Three years later the 11th moved to Ft. Benjamin Harrison, Indiana, for permanent station. There followed 17 years of garrison life.
In 1939, the 11th joined the 5th Division at Ft. McClellan, Alabama, and by 1942 the Wandering 11th was on its way to Iceland.
Out posting and defense of the Keflavik area in Iceland kept the troops busy for 15 months until the regiment moved to England in August 1942. Late in October the 11th moved into the bleak wet hills of Northern Ireland, where for eight months they trained for combat.

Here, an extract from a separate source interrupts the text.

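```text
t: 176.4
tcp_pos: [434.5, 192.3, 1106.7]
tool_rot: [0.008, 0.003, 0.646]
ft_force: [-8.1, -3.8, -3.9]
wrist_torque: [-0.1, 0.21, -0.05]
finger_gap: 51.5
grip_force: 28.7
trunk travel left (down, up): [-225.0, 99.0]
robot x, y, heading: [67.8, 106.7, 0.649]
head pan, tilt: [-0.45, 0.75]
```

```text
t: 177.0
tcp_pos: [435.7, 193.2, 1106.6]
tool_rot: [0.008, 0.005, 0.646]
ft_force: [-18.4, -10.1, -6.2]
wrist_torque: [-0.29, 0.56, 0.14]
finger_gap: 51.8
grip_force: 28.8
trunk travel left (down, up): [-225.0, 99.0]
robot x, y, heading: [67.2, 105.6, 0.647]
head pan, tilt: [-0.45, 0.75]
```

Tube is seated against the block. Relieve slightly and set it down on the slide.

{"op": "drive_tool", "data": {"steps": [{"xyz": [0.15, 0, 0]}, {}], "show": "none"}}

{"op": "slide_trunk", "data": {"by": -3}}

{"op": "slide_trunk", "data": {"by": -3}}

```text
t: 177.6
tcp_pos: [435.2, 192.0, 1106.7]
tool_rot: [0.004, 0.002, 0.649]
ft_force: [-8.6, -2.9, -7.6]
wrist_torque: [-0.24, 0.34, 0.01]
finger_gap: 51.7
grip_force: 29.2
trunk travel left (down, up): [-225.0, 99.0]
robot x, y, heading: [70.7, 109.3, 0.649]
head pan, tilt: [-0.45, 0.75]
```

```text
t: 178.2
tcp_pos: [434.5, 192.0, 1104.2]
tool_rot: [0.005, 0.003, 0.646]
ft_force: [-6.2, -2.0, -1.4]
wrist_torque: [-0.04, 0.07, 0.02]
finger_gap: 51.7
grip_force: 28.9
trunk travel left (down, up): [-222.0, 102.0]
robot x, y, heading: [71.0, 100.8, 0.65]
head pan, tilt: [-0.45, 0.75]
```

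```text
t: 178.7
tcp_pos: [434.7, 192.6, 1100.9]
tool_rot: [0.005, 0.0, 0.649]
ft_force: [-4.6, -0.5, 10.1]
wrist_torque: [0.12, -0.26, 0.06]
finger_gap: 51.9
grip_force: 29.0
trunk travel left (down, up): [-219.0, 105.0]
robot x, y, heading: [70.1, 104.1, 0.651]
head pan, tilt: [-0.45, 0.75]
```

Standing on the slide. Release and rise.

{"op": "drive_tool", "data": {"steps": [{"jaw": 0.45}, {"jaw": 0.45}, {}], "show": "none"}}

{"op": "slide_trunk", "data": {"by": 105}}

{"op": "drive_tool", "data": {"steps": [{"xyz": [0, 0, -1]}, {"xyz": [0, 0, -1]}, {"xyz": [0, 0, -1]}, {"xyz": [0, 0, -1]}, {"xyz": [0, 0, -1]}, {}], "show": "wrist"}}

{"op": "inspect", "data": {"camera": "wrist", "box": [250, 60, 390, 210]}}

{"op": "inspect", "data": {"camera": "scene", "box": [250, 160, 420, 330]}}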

On the eve of the departure for the Normandy Beach head, the regiment was inspected by Generals Eisenhower and Patton. General Patton remarked “This is the fittest, roughest, readiest outfit that I’ve ever inspected.” At midnight on July 4, 1944, the 11th boarded the Transport Excelsion for the voyage to France, and on the afternoon of July 9 dropped anchor off the Coast of Normandy.

From Normandy, the 11th swept through Northern France, The Ardennes‐Alsace, Central Europe and the Rhineland to aid in the defeat of the Axis Powers. For their action, all companies of the 2d Battalion were entitled to a streamer in the colors of the French Croixe de Guerre with palm embroidered “Fountainebleau.” By the latter part of July 1946, the 11th had returned to the United States after four continuous years of war and occupation.

The regiment operated in Cam Lo, Dong Ha, Quang Tri, and Khe Sanh during the Vietnam War. The 11th Infantry took part in defeating the North Vietnamese Army’s Tet 1969 offensive and was involved in numerous counterattacks during the same year. During the Sanctuary Counteroffensive in Cambodia the 11th Infantry disrupted North Vietnamese operations in the country. The regiment was inactivated in 1972 at Fort Carson, Colorado.

The 11th Infantry was reactivated and transferred in 1987 to the Infantry School at Fort Benning, Georgia. 2nd Battalion currently serves as the Infantry Basic Officer Leader Course which trains and develops every Infantry Lieutenant for the U.S. Army.